Se ele pode porque é que eu não posso?! – Perguntamos nós os dois, indignados.
Grande civilização esta que democratiza a ilusão, mas esconde o preço para sustentar a miragem.
No fundo, governos, empresas, bancos, dão-nos crédito ao sonho, mas dizem-se indisponíveis para ajudar-nos a pagar a realidade de todos os dias.
E nós vamos na conversa.
Porque queremos ser cada vez maiores e melhores.
Belos, giros, modernaços, actualizados, ambiciosos.
Dantes, no tempo dos nossos avós, até a ambição era uma coisa feia, mal vista e frequentada.

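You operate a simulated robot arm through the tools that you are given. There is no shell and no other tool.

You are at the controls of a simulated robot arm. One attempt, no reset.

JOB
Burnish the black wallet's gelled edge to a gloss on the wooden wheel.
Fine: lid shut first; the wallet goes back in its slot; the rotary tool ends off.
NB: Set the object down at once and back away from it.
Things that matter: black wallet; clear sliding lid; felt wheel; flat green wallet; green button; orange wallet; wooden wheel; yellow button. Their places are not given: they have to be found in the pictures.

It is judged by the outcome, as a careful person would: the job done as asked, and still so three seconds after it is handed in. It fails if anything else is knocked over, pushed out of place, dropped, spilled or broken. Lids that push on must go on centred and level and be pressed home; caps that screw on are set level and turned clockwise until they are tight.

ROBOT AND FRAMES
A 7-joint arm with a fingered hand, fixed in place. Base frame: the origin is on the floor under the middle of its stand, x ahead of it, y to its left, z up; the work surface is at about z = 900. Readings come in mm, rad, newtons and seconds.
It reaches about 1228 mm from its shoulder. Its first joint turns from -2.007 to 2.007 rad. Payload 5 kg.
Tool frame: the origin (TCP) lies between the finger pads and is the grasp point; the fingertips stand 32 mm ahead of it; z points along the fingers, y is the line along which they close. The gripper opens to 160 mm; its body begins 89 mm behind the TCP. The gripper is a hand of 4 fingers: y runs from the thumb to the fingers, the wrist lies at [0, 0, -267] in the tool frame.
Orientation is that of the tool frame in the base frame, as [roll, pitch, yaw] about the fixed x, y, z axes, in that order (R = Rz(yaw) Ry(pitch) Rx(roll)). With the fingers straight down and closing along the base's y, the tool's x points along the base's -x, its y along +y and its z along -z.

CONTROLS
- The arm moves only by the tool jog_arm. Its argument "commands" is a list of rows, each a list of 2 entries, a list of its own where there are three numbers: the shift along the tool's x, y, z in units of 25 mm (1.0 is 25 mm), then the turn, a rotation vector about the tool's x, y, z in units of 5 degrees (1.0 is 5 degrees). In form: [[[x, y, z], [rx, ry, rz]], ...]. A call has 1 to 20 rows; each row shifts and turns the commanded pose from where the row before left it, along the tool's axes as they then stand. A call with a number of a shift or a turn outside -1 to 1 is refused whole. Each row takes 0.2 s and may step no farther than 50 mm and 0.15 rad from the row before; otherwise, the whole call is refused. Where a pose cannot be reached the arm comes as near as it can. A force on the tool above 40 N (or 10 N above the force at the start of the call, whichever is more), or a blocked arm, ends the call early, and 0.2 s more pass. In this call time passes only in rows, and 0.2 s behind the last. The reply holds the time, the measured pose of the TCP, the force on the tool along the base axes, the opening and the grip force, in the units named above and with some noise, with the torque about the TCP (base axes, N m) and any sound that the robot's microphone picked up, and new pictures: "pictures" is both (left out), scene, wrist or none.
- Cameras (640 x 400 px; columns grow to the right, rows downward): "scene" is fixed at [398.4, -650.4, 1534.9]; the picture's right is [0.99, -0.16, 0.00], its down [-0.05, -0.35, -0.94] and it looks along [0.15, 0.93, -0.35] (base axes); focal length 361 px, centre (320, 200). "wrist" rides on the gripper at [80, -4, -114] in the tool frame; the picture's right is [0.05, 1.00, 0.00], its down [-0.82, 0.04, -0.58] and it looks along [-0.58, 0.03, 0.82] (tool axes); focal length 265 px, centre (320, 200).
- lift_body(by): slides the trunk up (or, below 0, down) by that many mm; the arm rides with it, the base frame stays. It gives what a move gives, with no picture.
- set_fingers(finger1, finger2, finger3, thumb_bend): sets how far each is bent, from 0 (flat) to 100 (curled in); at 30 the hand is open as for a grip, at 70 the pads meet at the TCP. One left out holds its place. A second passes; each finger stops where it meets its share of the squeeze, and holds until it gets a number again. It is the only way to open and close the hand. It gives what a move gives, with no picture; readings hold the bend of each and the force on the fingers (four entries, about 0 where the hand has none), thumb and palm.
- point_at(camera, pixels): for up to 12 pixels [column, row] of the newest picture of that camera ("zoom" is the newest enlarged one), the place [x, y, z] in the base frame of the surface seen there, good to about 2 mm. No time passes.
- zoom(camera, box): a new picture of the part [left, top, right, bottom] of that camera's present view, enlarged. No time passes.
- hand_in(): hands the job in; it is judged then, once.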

Tresandava a falta de escrúpulos.
Hoje é condição obrigatória em anúncios de emprego no jornal para os quais se exige 12 anos, doutoramento em universidade estrangeira, brevet de piloto, carta de marinheiro, carta de condução, e tudo o mais que o candidato nunca pode imaginar.
Buscamos o amor e a paixão em livros de ocasião, as competências em manuais, as curas em técnicas orientais.
Por vezes, no local de trabalho, dizem que somos indispensáveis.
Falam de motivar equipas, libertar o génio que há em nós.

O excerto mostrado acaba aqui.